• Exercise:
All the data should come back exactly as it was given.
##### Data lines #####
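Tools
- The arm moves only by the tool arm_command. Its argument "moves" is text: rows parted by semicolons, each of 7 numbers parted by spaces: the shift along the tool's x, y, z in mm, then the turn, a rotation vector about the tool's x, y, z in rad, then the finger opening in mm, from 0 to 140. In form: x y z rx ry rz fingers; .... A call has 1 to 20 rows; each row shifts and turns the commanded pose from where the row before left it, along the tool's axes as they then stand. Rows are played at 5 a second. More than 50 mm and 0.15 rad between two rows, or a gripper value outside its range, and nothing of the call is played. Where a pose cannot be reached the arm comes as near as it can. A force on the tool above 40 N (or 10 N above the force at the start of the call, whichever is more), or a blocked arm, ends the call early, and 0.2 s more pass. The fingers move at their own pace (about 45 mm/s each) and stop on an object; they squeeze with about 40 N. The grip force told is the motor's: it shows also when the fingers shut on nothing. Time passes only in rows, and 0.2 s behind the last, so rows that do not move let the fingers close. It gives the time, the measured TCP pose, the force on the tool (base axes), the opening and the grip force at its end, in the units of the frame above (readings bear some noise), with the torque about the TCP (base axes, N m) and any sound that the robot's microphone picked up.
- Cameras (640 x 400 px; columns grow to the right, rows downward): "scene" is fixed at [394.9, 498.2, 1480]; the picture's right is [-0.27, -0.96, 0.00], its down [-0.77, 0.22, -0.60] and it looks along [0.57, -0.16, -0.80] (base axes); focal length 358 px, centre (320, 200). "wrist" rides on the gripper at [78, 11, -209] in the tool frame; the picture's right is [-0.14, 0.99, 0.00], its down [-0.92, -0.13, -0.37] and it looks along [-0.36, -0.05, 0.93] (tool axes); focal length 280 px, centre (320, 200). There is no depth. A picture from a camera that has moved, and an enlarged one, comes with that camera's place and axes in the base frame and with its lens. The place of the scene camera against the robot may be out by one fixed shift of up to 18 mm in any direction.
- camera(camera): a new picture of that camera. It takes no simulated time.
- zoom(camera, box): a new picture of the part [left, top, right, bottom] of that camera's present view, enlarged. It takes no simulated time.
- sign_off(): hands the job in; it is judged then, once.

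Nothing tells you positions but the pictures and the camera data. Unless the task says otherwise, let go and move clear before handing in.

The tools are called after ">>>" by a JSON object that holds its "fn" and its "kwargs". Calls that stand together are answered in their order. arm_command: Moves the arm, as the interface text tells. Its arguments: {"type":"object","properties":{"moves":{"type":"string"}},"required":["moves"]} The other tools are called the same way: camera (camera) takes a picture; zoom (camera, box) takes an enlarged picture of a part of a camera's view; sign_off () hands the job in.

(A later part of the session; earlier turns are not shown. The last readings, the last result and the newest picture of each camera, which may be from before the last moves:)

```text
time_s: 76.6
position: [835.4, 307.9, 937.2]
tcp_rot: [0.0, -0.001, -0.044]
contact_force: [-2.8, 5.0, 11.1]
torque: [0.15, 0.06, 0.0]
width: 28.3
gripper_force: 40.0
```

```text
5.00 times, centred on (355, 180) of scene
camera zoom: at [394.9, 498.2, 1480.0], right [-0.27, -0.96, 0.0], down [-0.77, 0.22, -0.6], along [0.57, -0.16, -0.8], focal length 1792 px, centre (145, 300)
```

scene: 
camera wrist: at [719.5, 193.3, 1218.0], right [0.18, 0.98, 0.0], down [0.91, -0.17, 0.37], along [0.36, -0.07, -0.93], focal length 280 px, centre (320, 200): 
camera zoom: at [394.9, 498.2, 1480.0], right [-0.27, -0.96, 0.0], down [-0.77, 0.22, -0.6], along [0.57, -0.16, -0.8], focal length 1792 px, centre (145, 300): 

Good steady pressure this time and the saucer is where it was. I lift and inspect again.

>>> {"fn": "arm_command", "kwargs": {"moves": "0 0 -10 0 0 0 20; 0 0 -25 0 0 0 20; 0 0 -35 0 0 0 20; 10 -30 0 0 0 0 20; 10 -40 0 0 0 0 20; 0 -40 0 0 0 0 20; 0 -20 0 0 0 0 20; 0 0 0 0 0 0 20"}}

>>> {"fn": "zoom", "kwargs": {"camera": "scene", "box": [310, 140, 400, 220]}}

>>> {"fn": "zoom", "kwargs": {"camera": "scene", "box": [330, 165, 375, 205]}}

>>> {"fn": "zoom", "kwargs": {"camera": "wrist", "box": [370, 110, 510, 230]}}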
#####
• Task output:
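Tools
- The arm moves only by the tool arm_command. Its argument "moves" is text: rows parted by semicolons, each of 7 numbers parted by spaces: the shift along the tool's x, y, z in mm, then the turn, a rotation vector about the tool's x, y, z in rad, then the finger opening in mm, from 0 to 140. In form: x y z rx ry rz fingers; .... A call has 1 to 20 rows; each row shifts and turns the commanded pose from where the row before left it, along the tool's axes as they then stand. Rows are played at 5 a second. More than 50 mm and 0.15 rad between two rows, or a gripper value outside its range, and nothing of the call is played. Where a pose cannot be reached the arm comes as near as it can. A force on the tool above 40 N (or 10 N above the force at the start of the call, whichever is more), or a blocked arm, ends the call early, and 0.2 s more pass. The fingers move at their own pace (about 45 mm/s each) and stop on an object; they squeeze with about 40 N. The grip force told is the motor's: it shows also when the fingers shut on nothing. Time passes only in rows, and 0.2 s behind the last, so rows that do not move let the fingers close. It gives the time, the measured TCP pose, the force on the tool (base axes), the opening and the grip force at its end, in the units of the frame above (readings bear some noise), with the torque about the TCP (base axes, N m) and any sound that the robot's microphone picked up.
- Cameras (640 x 400 px; columns grow to the right, rows downward): "scene" is fixed at [394.9, 498.2, 1480]; the picture's right is [-0.27, -0.96, 0.00], its down [-0.77, 0.22, -0.60] and it looks along [0.57, -0.16, -0.80] (base axes); focal length 358 px, centre (320, 200). "wrist" rides on the gripper at [78, 11, -209] in the tool frame; the picture's right is [-0.14, 0.99, 0.00], its down [-0.92, -0.13, -0.37] and it looks along [-0.36, -0.05, 0.93] (tool axes); focal length 280 px, centre (320, 200). There is no depth. A picture from a camera that has moved, and an enlarged one, comes with that camera's place and axes in the base frame and with its lens. The place of the scene camera against the robot may be out by one fixed shift of up to 18 mm in any direction.
- camera(camera): a new picture of that camera. It takes no simulated time.
- zoom(camera, box): a new picture of the part [left, top, right, bottom] of that camera's present view, enlarged. It takes no simulated time.
- sign_off(): hands the job in; it is judged then, once.

Nothing tells you positions but the pictures and the camera data. Unless the task says otherwise, let go and move clear before handing in.

The tools are called after ">>>" by a JSON object that holds its "fn" and its "kwargs". Calls that stand together are answered in their order. arm_command: Moves the arm, as the interface text tells. Its arguments: {"type":"object","properties":{"moves":{"type":"string"}},"required":["moves"]} The other tools are called the same way: camera (camera) takes a picture; zoom (camera, box) takes an enlarged picture of a part of a camera's view; sign_off () hands the job in.

(A later part of the session; earlier turns are not shown. The last readings, the last result and the newest picture of each camera, which may be from before the last moves:)

```text
time_s: 76.6
position: [835.4, 307.9, 937.2]
tcp_rot: [0.0, -0.001, -0.044]
contact_force: [-2.8, 5.0, 11.1]
torque: [0.15, 0.06, 0.0]
width: 28.3
gripper_force: 40.0
```

```text
5.00 times, centred on (355, 180) of scene
camera zoom: at [394.9, 498.2, 1480.0], right [-0.27, -0.96, 0.0], down [-0.77, 0.22, -0.6], along [0.57, -0.16, -0.8], focal length 1792 px, centre (145, 300)
```

scene: 
camera wrist: at [719.5, 193.3, 1218.0], right [0.18, 0.98, 0.0], down [0.91, -0.17, 0.37], along [0.36, -0.07, -0.93], focal length 280 px, centre (320, 200): 
camera zoom: at [394.9, 498.2, 1480.0], right [-0.27, -0.96, 0.0], down [-0.77, 0.22, -0.6], along [0.57, -0.16, -0.8], focal length 1792 px, centre (145, 300): 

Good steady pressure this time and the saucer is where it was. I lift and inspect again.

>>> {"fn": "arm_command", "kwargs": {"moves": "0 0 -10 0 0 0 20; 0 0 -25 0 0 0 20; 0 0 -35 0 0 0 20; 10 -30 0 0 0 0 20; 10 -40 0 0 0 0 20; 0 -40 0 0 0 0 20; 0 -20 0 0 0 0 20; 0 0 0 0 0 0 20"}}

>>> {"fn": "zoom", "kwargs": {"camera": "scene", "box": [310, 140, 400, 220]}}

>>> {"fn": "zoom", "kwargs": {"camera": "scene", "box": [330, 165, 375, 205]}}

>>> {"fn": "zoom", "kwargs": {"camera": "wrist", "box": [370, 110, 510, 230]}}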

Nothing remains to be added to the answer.